**PROVIDED DATA:**
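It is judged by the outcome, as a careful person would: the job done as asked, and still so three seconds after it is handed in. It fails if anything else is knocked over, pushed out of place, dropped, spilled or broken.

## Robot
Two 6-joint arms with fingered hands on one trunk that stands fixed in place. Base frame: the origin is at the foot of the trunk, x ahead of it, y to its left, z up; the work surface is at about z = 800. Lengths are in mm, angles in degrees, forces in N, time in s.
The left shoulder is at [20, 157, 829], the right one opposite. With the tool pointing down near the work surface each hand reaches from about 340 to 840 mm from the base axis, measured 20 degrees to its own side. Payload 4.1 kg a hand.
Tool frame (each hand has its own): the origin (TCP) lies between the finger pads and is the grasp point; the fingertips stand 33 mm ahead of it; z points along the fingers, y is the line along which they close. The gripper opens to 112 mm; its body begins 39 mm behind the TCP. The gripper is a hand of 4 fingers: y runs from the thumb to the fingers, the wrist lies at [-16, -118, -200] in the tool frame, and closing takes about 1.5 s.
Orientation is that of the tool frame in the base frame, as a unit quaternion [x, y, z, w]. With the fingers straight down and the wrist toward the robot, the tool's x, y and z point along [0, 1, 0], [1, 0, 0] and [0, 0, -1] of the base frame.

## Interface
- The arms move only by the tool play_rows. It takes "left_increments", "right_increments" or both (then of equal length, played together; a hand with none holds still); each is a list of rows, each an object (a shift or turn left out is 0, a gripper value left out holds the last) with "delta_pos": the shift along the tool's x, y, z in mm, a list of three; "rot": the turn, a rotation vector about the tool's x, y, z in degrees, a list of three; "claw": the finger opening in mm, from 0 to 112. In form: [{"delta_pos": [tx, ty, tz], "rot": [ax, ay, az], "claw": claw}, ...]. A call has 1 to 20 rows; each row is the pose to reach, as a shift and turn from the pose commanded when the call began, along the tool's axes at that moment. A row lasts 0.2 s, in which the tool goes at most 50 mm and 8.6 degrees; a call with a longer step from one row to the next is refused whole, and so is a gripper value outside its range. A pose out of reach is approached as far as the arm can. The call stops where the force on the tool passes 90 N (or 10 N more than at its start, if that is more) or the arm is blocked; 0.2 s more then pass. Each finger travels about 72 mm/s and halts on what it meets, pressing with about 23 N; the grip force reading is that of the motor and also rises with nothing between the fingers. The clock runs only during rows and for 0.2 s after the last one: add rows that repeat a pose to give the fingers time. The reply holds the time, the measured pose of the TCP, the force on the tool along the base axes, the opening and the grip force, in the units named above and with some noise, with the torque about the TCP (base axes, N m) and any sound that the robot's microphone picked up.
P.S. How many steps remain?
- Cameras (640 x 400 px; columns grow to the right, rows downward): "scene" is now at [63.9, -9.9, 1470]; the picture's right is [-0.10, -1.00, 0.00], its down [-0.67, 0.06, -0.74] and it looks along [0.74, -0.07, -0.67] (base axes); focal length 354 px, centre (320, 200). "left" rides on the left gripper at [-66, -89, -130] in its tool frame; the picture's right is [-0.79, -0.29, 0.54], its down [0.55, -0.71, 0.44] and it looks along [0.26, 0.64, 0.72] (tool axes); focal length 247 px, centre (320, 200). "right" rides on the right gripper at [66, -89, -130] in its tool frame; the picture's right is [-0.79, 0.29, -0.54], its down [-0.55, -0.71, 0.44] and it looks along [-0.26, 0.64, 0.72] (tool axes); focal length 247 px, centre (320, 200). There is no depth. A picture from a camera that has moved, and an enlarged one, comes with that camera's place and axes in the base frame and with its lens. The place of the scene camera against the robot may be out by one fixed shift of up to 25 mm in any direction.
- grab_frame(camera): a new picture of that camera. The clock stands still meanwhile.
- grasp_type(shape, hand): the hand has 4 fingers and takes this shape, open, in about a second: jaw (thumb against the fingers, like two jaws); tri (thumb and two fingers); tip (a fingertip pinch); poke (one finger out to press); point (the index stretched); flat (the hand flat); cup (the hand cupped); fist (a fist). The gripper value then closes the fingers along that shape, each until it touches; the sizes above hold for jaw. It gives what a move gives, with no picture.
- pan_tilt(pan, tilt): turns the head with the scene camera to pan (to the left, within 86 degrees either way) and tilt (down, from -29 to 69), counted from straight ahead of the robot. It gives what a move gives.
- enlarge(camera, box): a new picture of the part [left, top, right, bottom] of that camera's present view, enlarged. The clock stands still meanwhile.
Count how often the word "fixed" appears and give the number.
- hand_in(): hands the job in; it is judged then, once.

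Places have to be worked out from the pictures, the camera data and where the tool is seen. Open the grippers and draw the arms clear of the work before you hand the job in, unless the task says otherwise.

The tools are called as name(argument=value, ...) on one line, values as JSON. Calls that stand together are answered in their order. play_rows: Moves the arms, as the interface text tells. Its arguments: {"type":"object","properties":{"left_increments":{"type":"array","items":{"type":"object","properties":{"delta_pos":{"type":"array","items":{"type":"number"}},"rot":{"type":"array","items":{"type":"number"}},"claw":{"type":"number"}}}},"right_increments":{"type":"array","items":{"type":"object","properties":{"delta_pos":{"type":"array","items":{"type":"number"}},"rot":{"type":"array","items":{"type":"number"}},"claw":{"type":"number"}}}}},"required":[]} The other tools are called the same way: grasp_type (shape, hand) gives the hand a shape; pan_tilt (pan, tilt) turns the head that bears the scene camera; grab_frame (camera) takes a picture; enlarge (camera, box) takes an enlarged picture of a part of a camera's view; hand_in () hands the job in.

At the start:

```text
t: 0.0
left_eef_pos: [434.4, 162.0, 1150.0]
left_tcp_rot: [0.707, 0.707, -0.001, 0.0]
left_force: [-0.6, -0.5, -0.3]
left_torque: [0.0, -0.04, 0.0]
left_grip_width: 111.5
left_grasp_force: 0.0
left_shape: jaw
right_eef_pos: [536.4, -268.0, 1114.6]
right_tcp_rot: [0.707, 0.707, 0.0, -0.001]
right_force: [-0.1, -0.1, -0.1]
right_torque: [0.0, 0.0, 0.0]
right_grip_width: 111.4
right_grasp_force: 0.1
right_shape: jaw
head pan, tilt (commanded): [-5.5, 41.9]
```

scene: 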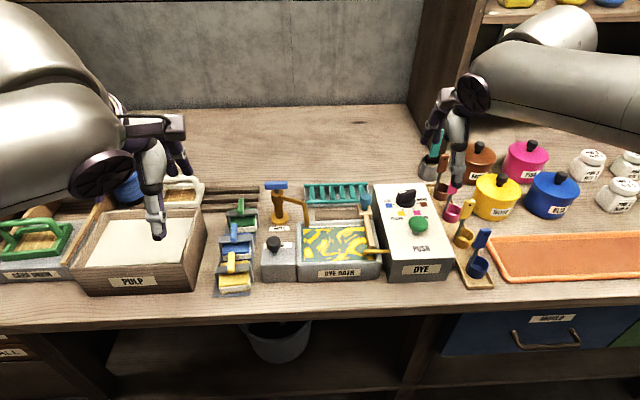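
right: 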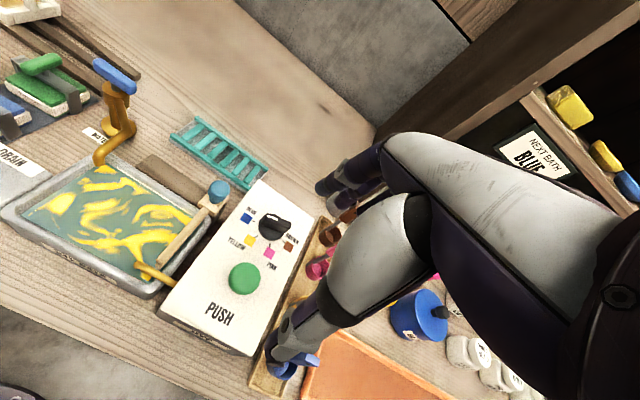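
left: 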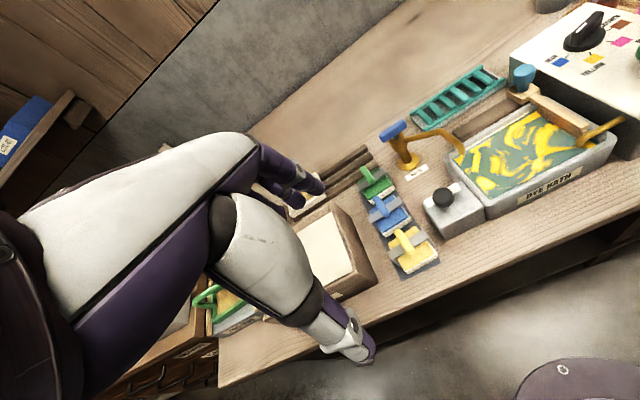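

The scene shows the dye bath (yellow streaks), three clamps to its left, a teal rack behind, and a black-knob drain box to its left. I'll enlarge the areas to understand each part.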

**EXERCISE DIRECTIONS:** Without the pictures, write out all of the material exactly.

**ANSWER TO THIS EXERCISE:**
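It is judged by the outcome, as a careful person would: the job done as asked, and still so three seconds after it is handed in. It fails if anything else is knocked over, pushed out of place, dropped, spilled or broken.

## Robot
Two 6-joint arms with fingered hands on one trunk that stands fixed in place. Base frame: the origin is at the foot of the trunk, x ahead of it, y to its left, z up; the work surface is at about z = 800. Lengths are in mm, angles in degrees, forces in N, time in s.
The left shoulder is at [20, 157, 829], the right one opposite. With the tool pointing down near the work surface each hand reaches from about 340 to 840 mm from the base axis, measured 20 degrees to its own side. Payload 4.1 kg a hand.
Tool frame (each hand has its own): the origin (TCP) lies between the finger pads and is the grasp point; the fingertips stand 33 mm ahead of it; z points along the fingers, y is the line along which they close. The gripper opens to 112 mm; its body begins 39 mm behind the TCP. The gripper is a hand of 4 fingers: y runs from the thumb to the fingers, the wrist lies at [-16, -118, -200] in the tool frame, and closing takes about 1.5 s.
Orientation is that of the tool frame in the base frame, as a unit quaternion [x, y, z, w]. With the fingers straight down and the wrist toward the robot, the tool's x, y and z point along [0, 1, 0], [1, 0, 0] and [0, 0, -1] of the base frame.

## Interface
- The arms move only by the tool play_rows. It takes "left_increments", "right_increments" or both (then of equal length, played together; a hand with none holds still); each is a list of rows, each an object (a shift or turn left out is 0, a gripper value left out holds the last) with "delta_pos": the shift along the tool's x, y, z in mm, a list of three; "rot": the turn, a rotation vector about the tool's x, y, z in degrees, a list of three; "claw": the finger opening in mm, from 0 to 112. In form: [{"delta_pos": [tx, ty, tz], "rot": [ax, ay, az], "claw": claw}, ...]. A call has 1 to 20 rows; each row is the pose to reach, as a shift and turn from the pose commanded when the call began, along the tool's axes at that moment. A row lasts 0.2 s, in which the tool goes at most 50 mm and 8.6 degrees; a call with a longer step from one row to the next is refused whole, and so is a gripper value outside its range. A pose out of reach is approached as far as the arm can. The call stops where the force on the tool passes 90 N (or 10 N more than at its start, if that is more) or the arm is blocked; 0.2 s more then pass. Each finger travels about 72 mm/s and halts on what it meets, pressing with about 23 N; the grip force reading is that of the motor and also rises with nothing between the fingers. The clock runs only during rows and for 0.2 s after the last one: add rows that repeat a pose to give the fingers time. The reply holds the time, the measured pose of the TCP, the force on the tool along the base axes, the opening and the grip force, in the units named above and with some noise, with the torque about the TCP (base axes, N m) and any sound that the robot's microphone picked up.
P.S. How many steps remain?
- Cameras (640 x 400 px; columns grow to the right, rows downward): "scene" is now at [63.9, -9.9, 1470]; the picture's right is [-0.10, -1.00, 0.00], its down [-0.67, 0.06, -0.74] and it looks along [0.74, -0.07, -0.67] (base axes); focal length 354 px, centre (320, 200). "left" rides on the left gripper at [-66, -89, -130] in its tool frame; the picture's right is [-0.79, -0.29, 0.54], its down [0.55, -0.71, 0.44] and it looks along [0.26, 0.64, 0.72] (tool axes); focal length 247 px, centre (320, 200). "right" rides on the right gripper at [66, -89, -130] in its tool frame; the picture's right is [-0.79, 0.29, -0.54], its down [-0.55, -0.71, 0.44] and it looks along [-0.26, 0.64, 0.72] (tool axes); focal length 247 px, centre (320, 200). There is no depth. A picture from a camera that has moved, and an enlarged one, comes with that camera's place and axes in the base frame and with its lens. The place of the scene camera against the robot may be out by one fixed shift of up to 25 mm in any direction.
- grab_frame(camera): a new picture of that camera. The clock stands still meanwhile.
- grasp_type(shape, hand): the hand has 4 fingers and takes this shape, open, in about a second: jaw (thumb against the fingers, like two jaws); tri (thumb and two fingers); tip (a fingertip pinch); poke (one finger out to press); point (the index stretched); flat (the hand flat); cup (the hand cupped); fist (a fist). The gripper value then closes the fingers along that shape, each until it touches; the sizes above hold for jaw. It gives what a move gives, with no picture.
- pan_tilt(pan, tilt): turns the head with the scene camera to pan (to the left, within 86 degrees either way) and tilt (down, from -29 to 69), counted from straight ahead of the robot. It gives what a move gives.
- enlarge(camera, box): a new picture of the part [left, top, right, bottom] of that camera's present view, enlarged. The clock stands still meanwhile.
Count how often the word "fixed" appears and give the number.
- hand_in(): hands the job in; it is judged then, once.

Places have to be worked out from the pictures, the camera data and where the tool is seen. Open the grippers and draw the arms clear of the work before you hand the job in, unless the task says otherwise.

The tools are called as name(argument=value, ...) on one line, values as JSON. Calls that stand together are answered in their order. play_rows: Moves the arms, as the interface text tells. Its arguments: {"type":"object","properties":{"left_increments":{"type":"array","items":{"type":"object","properties":{"delta_pos":{"type":"array","items":{"type":"number"}},"rot":{"type":"array","items":{"type":"number"}},"claw":{"type":"number"}}}},"right_increments":{"type":"array","items":{"type":"object","properties":{"delta_pos":{"type":"array","items":{"type":"number"}},"rot":{"type":"array","items":{"type":"number"}},"claw":{"type":"number"}}}}},"required":[]} The other tools are called the same way: grasp_type (shape, hand) gives the hand a shape; pan_tilt (pan, tilt) turns the head that bears the scene camera; grab_frame (camera) takes a picture; enlarge (camera, box) takes an enlarged picture of a part of a camera's view; hand_in () hands the job in.

At the start:

```text
t: 0.0
left_eef_pos: [434.4, 162.0, 1150.0]
left_tcp_rot: [0.707, 0.707, -0.001, 0.0]
left_force: [-0.6, -0.5, -0.3]
left_torque: [0.0, -0.04, 0.0]
left_grip_width: 111.5
left_grasp_force: 0.0
left_shape: jaw
right_eef_pos: [536.4, -268.0, 1114.6]
right_tcp_rot: [0.707, 0.707, 0.0, -0.001]
right_force: [-0.1, -0.1, -0.1]
right_torque: [0.0, 0.0, 0.0]
right_grip_width: 111.4
right_grasp_force: 0.1
right_shape: jaw
head pan, tilt (commanded): [-5.5, 41.9]
```

scene: 
right: 
left: 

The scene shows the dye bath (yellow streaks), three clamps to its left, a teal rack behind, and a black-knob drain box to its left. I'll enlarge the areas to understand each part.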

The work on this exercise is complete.